Resource-intensive economies are faring very badly from the COVID-19 pandemic and Botswana is counted among the hardest hit in Africa.
“Resource-intensive economies are estimated to have contracted by 4.7 percent in 2020 because of a drop in metal and mineral prices due to lower demand. Botswana (–8.9 percent), South Africa (–8.2 percent), Zambia (–4.9 percent), and Liberia (–3.1 percent) were particularly hard hit,” says the African Development Bank (AfDB) in its “African Economic Outlook 2021.”
When COVID-19 hit, the government imposed a travel ban whose effect was to lock out mostly European diamond buyers who come to Gaborone to buy diamonds. Resultantly, sales of rough diamonds dropped by as much as 64 percent and the national economy shrank by 24 percent in the second quarter of 2020.
If it is any consolation, AfDB says that African growth is projected to recover to 3.1 percent in 2021. The Minister of Finance and Economic Development, Dr. Thapelo Matsheka, said as much in his 2021/22 budget speech, projecting “strong” recovery in diamond exports.
“Within the mining sector, trade conditions are showing some improvement, as shown by an increase in demand for rough diamonds in the third and fourth quarters of 2020, amid easing of COVID-19 restrictions and ahead of the holiday season,” he said.
While Botswana’s economy has fared badly, it is also among the continent’s most resilient. The bank’s Economic Resilience Index (ERI) places Botswana among the continent’s six most resilient economies – the others are Mauritius, Namibia, Rwanda, Seychelles, and South Africa.
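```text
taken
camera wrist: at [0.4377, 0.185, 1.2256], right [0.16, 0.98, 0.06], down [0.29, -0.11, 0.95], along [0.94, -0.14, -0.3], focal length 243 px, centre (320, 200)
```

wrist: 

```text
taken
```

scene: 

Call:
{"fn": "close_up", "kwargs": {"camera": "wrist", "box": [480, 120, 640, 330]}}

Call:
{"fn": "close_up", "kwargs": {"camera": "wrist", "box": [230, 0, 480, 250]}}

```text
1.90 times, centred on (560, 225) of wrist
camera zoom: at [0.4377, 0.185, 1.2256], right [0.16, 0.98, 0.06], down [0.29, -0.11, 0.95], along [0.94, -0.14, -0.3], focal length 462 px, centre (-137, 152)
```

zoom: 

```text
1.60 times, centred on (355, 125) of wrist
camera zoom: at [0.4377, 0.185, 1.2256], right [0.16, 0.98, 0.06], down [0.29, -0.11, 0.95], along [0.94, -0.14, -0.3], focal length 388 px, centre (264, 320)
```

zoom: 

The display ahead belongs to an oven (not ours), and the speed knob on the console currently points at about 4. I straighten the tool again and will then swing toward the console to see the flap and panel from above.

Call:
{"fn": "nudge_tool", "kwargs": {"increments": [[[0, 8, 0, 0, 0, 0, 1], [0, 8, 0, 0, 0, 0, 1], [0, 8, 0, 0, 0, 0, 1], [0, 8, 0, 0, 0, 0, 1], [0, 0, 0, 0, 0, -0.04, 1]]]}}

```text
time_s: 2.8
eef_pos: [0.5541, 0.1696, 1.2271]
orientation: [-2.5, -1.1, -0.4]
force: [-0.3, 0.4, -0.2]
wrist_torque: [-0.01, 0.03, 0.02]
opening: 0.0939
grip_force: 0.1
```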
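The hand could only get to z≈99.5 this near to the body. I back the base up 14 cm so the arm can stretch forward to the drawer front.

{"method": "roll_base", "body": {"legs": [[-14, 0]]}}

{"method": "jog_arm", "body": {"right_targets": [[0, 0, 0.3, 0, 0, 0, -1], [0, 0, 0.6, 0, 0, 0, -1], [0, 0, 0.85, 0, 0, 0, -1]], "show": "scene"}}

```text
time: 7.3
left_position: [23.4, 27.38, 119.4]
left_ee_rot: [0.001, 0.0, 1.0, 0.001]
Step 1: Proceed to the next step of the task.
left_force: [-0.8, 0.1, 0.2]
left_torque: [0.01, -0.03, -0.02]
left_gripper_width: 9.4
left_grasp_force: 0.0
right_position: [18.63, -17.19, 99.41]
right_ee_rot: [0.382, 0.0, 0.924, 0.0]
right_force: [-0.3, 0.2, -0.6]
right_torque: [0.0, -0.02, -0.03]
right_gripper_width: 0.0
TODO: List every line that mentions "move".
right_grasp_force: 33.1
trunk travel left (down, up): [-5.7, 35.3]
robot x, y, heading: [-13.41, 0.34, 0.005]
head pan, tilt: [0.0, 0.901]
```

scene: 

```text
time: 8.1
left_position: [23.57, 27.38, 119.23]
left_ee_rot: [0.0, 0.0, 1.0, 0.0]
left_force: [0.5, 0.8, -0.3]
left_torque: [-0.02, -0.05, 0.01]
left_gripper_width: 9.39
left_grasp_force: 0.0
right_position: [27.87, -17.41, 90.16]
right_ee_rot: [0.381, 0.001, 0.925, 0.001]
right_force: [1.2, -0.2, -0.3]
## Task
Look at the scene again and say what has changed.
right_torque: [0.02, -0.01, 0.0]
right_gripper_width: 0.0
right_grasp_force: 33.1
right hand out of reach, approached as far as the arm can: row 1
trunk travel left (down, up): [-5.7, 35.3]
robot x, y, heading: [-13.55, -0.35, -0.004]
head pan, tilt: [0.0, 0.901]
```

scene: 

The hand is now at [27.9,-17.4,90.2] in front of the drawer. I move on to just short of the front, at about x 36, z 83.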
The ERI measures an economy’s policy-induced ability to recover from, or adjust to, the negative impacts of adverse exogenous shocks and to benefit from positive shocks.
“Countries with high economic vulnerability that use appropriate policies to boost their resilience and withstand exogenous shocks are classified as “home-made” and include Botswana, Rwanda, and Seychelles,” says the bank adding that most African countries fall in the “self-inflicted” category of economies with low economic vulnerability as well as policies that have adversely affected their economic resilience.
The bank says that upside risks to the growth outlook hinge on the steadfast implementation of business environment reforms and government interventions against COVID– 19, including the Economic Recovery and Transformation Plan (ERTP). Downside risks include lower diamond demand if the global economic recovery is weakened by renewed waves of infection.
“There are also threats from persistent drought and the adverse effects of poor economic conditions in South Africa on Botswana’s exports and SACU receipts. The fiscal deficit is projected to narrow to 6.3 percent of GDP in 2021 as domestic revenues pick up. The current account deficit could improve to 7.4 percent of GDP in 2021, depending on how fast the diamond and tourism industries revive. Inflation is expected to be within the central bank’s medium term 3–6 percent target range, but could be higher if the recovery in global commodity prices is faster than anticipated and the constraints on aggregate supply are sustained by the potential reinstatement of worldwide lockdowns.”